Baseball Legend Pete Rose Dead, 83
Las Vegas, NV – Baseball legend Pete Rose died on Monday, the Cincinnati Reds announced. Rose was 83 years old.
TMZ reported that the Clark County Office of the Coroner/Medical Examiner in Nevada determined Rose’s official cause of death to be hypertensive and atherosclerotic cardiovascular disease.
Over the weekend, Rose had appeared at an autograph show in Nashville with former teammates Tony Pérez, George Foster, and Dave Concepción.
Rose was a Major League Baseball player and member of the Cincinnati Reds for 24 years, starting his career with the team in 1963, where he played for 16 years.
He won a pair of World Series titles in 1975 and 1976, which marked the club’s first championships in 35 years.
Rose won his third World Series title with the Philadelphia Phillies in 1980, as part of a five-year stint in Philadelphia. He then spent half a season with the Montreal Expos in 1984 before returning to Cincinnati that year to finish his playing career.
Rose holds the record for most hits in MLB history, with 4,256, surpassing Ty Cobb (4,191). Rose and Cobb are the only two Major Leaguers to surpass 4,000 hits.
Rose also holds MLB records for games played (3,562), plate appearances (15,890), and at-bats (14,053). He won three batting titles and two Gold Glove awards during his career, and he earned 17 All-Star selections. Rose was the league’s MVP in 1973, when he posted a .338 batting average with 230 hits, five home runs, and 64 RBIs.
However, Rose’s career ended in scandal when he was banned from the sport in 1989 for gambling on games — including his own team’s games — while he was the Reds’ manager.
His lifetime ban, which has been debated for years, has kept Rose out of the Baseball Hall of Fame. He attempted reinstatement in 2015 in a final bid to be eligible for induction, but current commissioner Rob Manfred denied the request. Rose stated that gambling on games was his only regret.
Despite his ban, Rose was honored in other ways. The Reds inducted him into the team’s Hall of Fame in 2016, and a year later, a bronze sculpture of Rose’s iconic slide was unveiled outside Cincinnati’s Great American Ball Park.
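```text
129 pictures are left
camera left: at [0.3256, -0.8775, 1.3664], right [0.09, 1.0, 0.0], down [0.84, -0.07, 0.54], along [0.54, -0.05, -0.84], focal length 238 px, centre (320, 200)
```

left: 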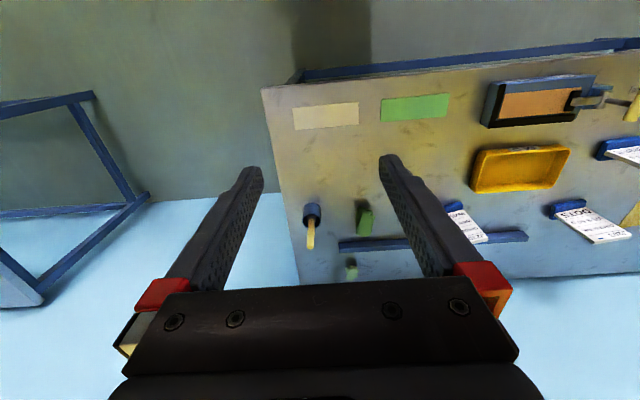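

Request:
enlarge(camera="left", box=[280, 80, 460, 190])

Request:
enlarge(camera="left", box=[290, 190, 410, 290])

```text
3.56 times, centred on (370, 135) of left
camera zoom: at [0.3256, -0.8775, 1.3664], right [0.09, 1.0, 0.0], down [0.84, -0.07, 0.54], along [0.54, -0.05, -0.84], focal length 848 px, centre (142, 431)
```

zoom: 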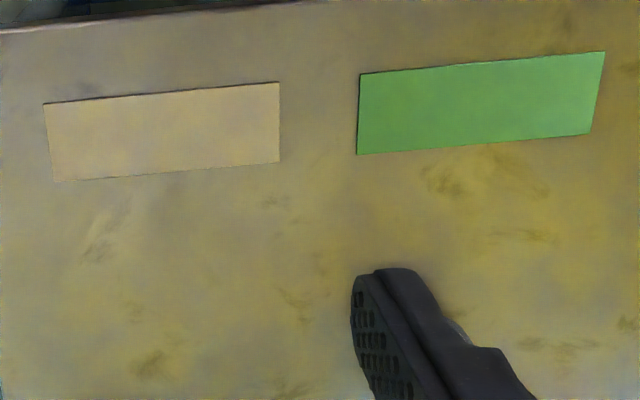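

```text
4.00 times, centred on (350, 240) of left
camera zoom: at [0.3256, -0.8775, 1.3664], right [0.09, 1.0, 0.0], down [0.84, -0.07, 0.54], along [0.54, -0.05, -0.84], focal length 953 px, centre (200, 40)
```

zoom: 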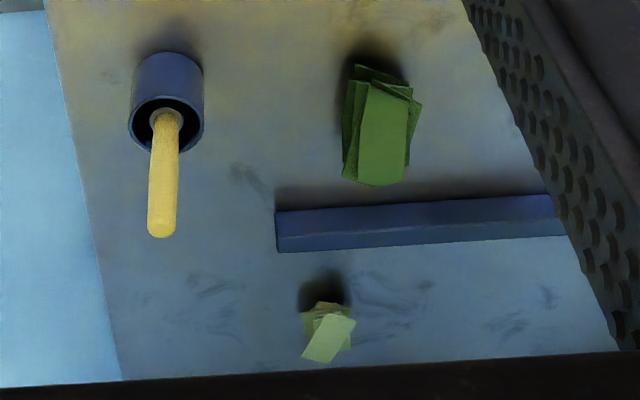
The team also retired his uniform number.
While Rose the man was never inducted into Cooperstown, his career is well represented at the Baseball Hall of Fame. Items on display include his helmet from his MVP 1973 season, the bat he used during his 44-game hitting streak in 1978, and the cleats he wore in 1985 when he became baseball’s all-time hits leader.